You can add more banana to make it creamier, or a little water to thin it out, or peanut butter could be cool, or berries, or whateves.  But I did all those in my experimental phase, and I'm telling you.  stick with the basics.


If ya havin' dairy problems, I feel bad for ya son.  I got 99 problems, but muh milk ain't one.




So...what?  That's it.  I hope you weren't expecting too much.  Its been a while...and I gotta, ya know ease back into it.  Like I eased back into your mom last night.  Oh my balls, I've missed what we have here!!!  *sniff sniff*



Friday, October 18, 2013

More Pumpkin for ya fuckas!

'Member when you guys begged me for pumpkin stuff...with your eyes.  Your mouth said "I am just trying to check my email, stop assaulting my personal space", but those eyes.  Those eyes said "gimme more pumpkin bitch!"  I told you guys I was working on a pumpkin spice douche.  And this was your reaction:



Those chicks are stoked on getting their vadge all pumpkin-fied!!
Okay, so maaaaybe that was more of a Sbux thing.

Well, I regret to inform you, that we are going to have to table the PSD, for now anyway.  There were some issues with the level of...spice.  Trust.  But Ill tell you what I DO have for you.  I have Pumpkin Spice Chocolate Steel Cut Oats!!!!  Mutha Fucka!


I took these pre-coffee...



I know.  What in the actual fuck was I thinking.  Sorry.  Coffee BEFORE pics!  Always.



My husband gets all bent about the "steel cut" part.  "Who cares?!" he says "What iron alloy is used to cut the damn oats!"  he says.  Fuuuuuuck, not me.  But common interweb knowledge dictates that steel has magical powers that will probably make your tits go back to pre-baby firmness levels, so I am gonna eat it...No?  What ever, you are on the goddamn Internet reading this, so open another tab and look up why it so great...and then, could you forward it to me, cause I don't feel like doing that.
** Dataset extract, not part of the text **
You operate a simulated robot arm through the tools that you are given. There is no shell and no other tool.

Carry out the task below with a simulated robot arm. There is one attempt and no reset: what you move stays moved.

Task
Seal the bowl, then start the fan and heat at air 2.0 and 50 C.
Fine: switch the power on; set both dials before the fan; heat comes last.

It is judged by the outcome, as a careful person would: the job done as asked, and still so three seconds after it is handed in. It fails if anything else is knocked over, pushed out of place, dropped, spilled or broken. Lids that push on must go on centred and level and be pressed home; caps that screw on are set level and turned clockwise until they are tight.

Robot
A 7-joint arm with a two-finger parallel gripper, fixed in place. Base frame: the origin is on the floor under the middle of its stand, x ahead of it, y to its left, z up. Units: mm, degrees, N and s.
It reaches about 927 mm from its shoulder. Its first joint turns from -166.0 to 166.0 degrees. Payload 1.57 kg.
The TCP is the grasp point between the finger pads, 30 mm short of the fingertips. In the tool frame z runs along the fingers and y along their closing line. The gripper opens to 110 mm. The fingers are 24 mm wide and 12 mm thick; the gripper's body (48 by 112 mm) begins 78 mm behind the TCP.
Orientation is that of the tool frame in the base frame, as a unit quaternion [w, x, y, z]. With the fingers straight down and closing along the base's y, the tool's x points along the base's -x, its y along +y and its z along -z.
I love doing the crock pot over night oat shit when the weather cools down.  It is SO DAMN BITCHIN to wake up in the morning, and the house smells all DAMN delicious, and your DAMN breakfast is all ready and waiting for you!!!  HOT DAMN.

- 2 cup Steel Cut oats
- 8 cups liquid (water, milk, nut milk, soy, rice, any combination of these.  Fuck, you could use juice if you wanted...I used water)
- 1 can pumpkin
- 2 teaspoons pumpkin pie spice
- vanilla (I used a bean, cause I had one...for some weird reason...)
- pinch of salt
- 2-3 tablespoons unsweetened coco
- sweetener of your choice

Oh, and you can always top with some chocolate chips for you picky little ankle biters, cause they are SUCKERS for chocolate chips.
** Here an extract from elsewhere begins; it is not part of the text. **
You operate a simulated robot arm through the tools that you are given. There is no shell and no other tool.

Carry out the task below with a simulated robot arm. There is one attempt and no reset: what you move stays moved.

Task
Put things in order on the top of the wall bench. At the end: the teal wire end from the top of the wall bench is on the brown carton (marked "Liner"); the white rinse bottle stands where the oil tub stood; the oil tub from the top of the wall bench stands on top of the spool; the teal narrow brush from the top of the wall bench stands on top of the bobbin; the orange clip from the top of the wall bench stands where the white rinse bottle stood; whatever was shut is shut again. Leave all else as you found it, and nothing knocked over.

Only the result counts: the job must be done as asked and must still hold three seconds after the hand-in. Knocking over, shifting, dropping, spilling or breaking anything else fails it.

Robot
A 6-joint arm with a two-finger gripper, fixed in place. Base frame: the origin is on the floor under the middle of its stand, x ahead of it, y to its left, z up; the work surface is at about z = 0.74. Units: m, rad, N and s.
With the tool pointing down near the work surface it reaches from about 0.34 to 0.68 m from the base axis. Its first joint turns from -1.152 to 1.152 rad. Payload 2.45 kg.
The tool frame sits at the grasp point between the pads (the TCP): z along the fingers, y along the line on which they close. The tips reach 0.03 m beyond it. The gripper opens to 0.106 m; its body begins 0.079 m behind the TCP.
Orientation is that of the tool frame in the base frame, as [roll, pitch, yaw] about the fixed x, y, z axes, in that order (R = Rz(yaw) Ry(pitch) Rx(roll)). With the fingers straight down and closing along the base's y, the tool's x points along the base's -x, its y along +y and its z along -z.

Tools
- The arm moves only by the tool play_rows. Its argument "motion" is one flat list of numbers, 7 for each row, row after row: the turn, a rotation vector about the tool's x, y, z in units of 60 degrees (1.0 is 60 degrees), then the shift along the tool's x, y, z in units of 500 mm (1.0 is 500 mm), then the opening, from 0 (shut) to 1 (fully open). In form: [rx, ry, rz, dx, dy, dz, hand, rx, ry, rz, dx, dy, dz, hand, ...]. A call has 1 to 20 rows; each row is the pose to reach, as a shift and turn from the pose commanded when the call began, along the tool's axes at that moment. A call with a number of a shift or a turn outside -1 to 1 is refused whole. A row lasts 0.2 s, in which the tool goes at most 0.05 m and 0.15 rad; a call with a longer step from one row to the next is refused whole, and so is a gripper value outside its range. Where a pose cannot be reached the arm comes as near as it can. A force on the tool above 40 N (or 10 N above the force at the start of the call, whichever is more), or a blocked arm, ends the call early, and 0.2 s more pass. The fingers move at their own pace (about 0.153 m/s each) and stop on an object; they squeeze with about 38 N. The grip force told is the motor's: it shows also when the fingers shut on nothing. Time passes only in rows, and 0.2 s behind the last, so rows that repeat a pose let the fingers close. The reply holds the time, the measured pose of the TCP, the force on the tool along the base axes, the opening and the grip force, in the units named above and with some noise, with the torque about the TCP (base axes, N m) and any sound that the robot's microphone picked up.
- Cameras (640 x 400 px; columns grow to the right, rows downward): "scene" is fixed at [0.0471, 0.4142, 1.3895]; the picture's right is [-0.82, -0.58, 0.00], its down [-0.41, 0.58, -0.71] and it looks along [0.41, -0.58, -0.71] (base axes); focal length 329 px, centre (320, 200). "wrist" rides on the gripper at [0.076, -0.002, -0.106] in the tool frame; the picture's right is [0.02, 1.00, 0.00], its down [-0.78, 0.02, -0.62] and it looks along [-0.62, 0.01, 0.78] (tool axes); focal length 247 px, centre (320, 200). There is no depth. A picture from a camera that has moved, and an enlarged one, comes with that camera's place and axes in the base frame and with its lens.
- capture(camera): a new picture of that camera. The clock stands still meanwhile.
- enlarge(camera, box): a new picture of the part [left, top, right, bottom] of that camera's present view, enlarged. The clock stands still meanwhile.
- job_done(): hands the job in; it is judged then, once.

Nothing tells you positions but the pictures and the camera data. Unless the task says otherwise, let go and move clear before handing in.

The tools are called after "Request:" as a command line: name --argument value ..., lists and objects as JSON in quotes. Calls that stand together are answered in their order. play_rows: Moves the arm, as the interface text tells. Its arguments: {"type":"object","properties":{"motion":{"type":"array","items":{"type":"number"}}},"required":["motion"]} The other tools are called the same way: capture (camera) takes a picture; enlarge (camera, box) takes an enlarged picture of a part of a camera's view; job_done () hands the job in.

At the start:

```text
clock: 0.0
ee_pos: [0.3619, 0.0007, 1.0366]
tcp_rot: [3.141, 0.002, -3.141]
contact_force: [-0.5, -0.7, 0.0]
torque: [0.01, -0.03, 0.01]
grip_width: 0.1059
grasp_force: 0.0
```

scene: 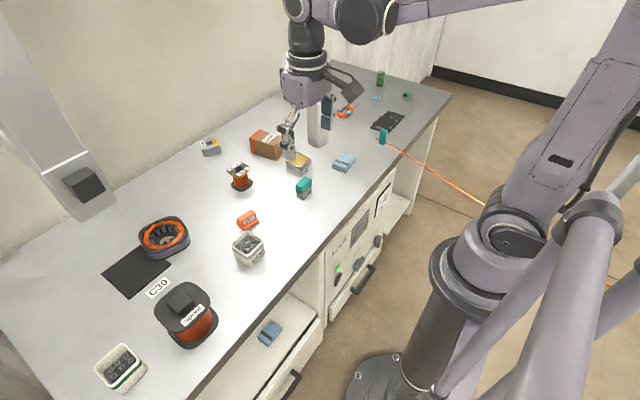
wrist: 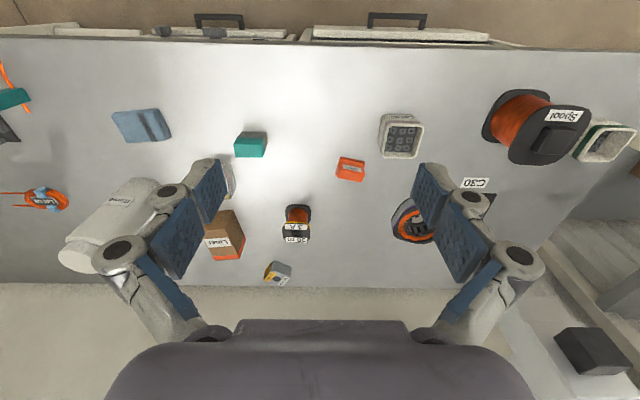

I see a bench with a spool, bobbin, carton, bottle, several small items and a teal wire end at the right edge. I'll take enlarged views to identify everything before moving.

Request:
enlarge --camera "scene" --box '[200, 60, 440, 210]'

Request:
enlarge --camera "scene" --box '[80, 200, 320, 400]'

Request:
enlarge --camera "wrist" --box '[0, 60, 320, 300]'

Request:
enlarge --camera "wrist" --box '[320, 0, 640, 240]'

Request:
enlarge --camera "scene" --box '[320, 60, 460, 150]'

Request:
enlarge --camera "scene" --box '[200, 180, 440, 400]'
I used 2 tablespoons of coco, but I wish I would have used 3.  Keep in mind, however much coco you use, you will need equal sweetener.  I did 2 table spoons of coconut sugar, and 1 tablespoon of maple syrup.  Remember you can always add MORE sweet, but you cant TAKE THE SWEET OUT.  So just chill.  On the sweet


Put that shit in the crock pot, and turn it on before you go to bed.  Its gonna be GRAVY in the am.  Not really gravy, but you feel me.  Oh, and for the love of GOD, use a crock pot liner!  WRAP THAT SHIT UP.  You do not want to scrubbing crock pot VD all morning.  That's just sick.  Sick and wrong.

Thursday, October 3, 2013

I gotcha pumpkin RIGHT HE-AH!

 Pumpkin-tober.  I know you guys are excited.  I see it aallllll over my news feed.  Hey, it's exciting shit.  I am with ya.  But, I have to tell you guys something.  And while I am sure, deep down, you fuckers already know this...most of that pumpkin shit your tripping balls about, has little, to NO pumpkin in it AT ALL.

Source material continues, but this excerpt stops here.